Chloe competes in all of the events including difficulty, where climbers set roots in the wall on their way to the top. As the climber scales the wall, the holds get tougher. Athletes that compete in the difficulty event have to possess a lot of endurance to support themselves on very small pieces of stone on rocks that are often over 50 feet in height.
"It is sort of like solving a puzzle where there might be various rocks, but you have to choose which ones you can climb," said Beth. "There are balance problems, there's roots where they climb upside-down through the ceilings, so they have to be able to hang on by their feet and not just their hands."
Chloe's mother recalls how her daughter first got her start in the sport of climbing.
"She has an older sister, who is also a very strong athlete," Beth said.
Beth succumbed to her daughter's wishes and signed her up for a couple of additional lessons. That is when the coach discovered her talent.
In the fall, Chloe's parents put her on a competitive climbing team, but she was very young.
At only eight-years-old, Chloe was the youngest member of her U11 climbing team. Chloe showed her parents that she was driven to be successful in the sport by sacrificing something most kids would not think to do.
"We put her on the team that fall and the coaches were like, well, she is really young," said Beth.
"They were like 'I don't know if she is going to like the team.' She skipped trick-or-treating her first Halloween because she wanted to be on the team so bad, which is a lot for an eight-year-old to give up -- her favorite holiday."
It is a good thing that Chloe chose not to parade around in her Halloween costume collecting candy from the neighbors. She qualified for nationals in her first year of competitive climbing, and she has not looked back.
Chloe has been named to the USA Women's Climbing team four times, three of which she accepted. In those three tours with the USA national team, Chloe traveled to Canada, Chile and Ecuador to compete in the PanAmerican Games, which occur every other year.
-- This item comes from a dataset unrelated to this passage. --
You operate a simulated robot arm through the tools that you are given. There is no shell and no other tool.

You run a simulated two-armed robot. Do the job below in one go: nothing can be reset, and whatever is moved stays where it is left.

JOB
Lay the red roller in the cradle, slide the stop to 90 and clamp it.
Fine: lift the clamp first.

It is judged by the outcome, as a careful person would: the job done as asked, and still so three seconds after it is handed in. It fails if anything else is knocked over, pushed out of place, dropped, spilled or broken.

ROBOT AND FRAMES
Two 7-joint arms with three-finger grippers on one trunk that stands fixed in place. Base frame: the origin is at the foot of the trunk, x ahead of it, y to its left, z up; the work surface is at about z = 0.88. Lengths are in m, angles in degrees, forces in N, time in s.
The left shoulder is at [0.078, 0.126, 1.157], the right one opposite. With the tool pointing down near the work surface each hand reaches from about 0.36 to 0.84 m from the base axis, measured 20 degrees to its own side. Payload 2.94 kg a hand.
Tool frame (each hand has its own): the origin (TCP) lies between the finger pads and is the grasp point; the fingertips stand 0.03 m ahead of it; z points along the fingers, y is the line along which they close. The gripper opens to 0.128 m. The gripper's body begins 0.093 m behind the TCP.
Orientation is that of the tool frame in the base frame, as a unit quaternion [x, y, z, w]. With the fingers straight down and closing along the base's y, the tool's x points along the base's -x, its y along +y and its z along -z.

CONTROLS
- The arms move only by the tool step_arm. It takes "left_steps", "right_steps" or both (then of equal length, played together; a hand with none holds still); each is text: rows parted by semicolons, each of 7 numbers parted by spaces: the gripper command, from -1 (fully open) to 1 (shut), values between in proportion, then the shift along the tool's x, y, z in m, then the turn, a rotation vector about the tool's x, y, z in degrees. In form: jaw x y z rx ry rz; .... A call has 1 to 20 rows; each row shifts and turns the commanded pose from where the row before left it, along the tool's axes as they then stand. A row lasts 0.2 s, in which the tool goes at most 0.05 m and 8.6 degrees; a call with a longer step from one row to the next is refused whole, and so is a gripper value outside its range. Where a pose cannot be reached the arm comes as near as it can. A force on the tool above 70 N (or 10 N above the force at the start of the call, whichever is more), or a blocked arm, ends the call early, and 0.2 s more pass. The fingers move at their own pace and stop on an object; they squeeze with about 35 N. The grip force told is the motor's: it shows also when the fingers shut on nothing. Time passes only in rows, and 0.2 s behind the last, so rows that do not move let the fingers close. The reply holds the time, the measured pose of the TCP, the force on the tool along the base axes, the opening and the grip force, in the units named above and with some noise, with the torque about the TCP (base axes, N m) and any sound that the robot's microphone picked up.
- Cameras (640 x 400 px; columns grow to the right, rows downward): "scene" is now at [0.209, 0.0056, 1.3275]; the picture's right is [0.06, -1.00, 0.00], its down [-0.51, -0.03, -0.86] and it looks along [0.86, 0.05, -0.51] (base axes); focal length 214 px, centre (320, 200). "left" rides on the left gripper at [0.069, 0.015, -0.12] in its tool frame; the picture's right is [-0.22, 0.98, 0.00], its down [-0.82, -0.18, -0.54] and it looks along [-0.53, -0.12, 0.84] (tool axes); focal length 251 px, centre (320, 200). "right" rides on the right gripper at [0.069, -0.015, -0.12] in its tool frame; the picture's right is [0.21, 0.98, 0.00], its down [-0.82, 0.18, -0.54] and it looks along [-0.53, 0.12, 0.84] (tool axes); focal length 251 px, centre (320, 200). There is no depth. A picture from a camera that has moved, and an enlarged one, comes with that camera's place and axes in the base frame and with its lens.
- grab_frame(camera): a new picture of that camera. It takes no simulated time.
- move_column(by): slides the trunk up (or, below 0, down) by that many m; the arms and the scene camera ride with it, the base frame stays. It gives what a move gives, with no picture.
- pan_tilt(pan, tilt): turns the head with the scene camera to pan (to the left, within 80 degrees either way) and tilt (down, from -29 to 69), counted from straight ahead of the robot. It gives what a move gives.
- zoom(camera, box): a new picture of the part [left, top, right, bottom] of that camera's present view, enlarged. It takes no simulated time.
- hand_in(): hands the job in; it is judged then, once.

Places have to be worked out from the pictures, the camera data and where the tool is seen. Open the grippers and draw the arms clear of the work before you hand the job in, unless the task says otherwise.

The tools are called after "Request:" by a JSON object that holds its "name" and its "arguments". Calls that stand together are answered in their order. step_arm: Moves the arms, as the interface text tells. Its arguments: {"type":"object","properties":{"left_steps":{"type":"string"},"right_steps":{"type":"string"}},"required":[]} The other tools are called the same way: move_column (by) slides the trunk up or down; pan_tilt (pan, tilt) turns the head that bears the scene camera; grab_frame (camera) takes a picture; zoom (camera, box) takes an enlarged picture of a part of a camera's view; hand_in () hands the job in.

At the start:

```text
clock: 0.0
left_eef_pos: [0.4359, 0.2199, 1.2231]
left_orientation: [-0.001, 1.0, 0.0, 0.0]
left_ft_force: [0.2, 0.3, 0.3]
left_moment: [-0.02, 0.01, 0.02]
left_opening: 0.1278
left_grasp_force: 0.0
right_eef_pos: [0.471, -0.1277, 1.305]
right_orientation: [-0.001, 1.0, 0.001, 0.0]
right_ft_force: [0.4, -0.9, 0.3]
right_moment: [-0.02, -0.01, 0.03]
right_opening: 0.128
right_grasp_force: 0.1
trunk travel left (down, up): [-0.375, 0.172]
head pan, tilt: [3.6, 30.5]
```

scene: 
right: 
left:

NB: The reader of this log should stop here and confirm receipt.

She was a silver medalist at the 2011 PanAmerican Games in Ecuador, and in 2012 she placed fourth. Chloe trains for three to four hours, five days a week, with her coach, Aleksey Shuruyev, at her home gym, the Boston Rock Gym in Woburn.
Chloe is not afraid to lift in the "cage" at North Middlesex Regional High School, where she currently holds the school record for wide-grip pull-ups."They kind of put up with her in there," joked Beth about her daughter lifting with the baseball and football team. "Nobody takes her seriously. Most of the kids don't know she is an athlete."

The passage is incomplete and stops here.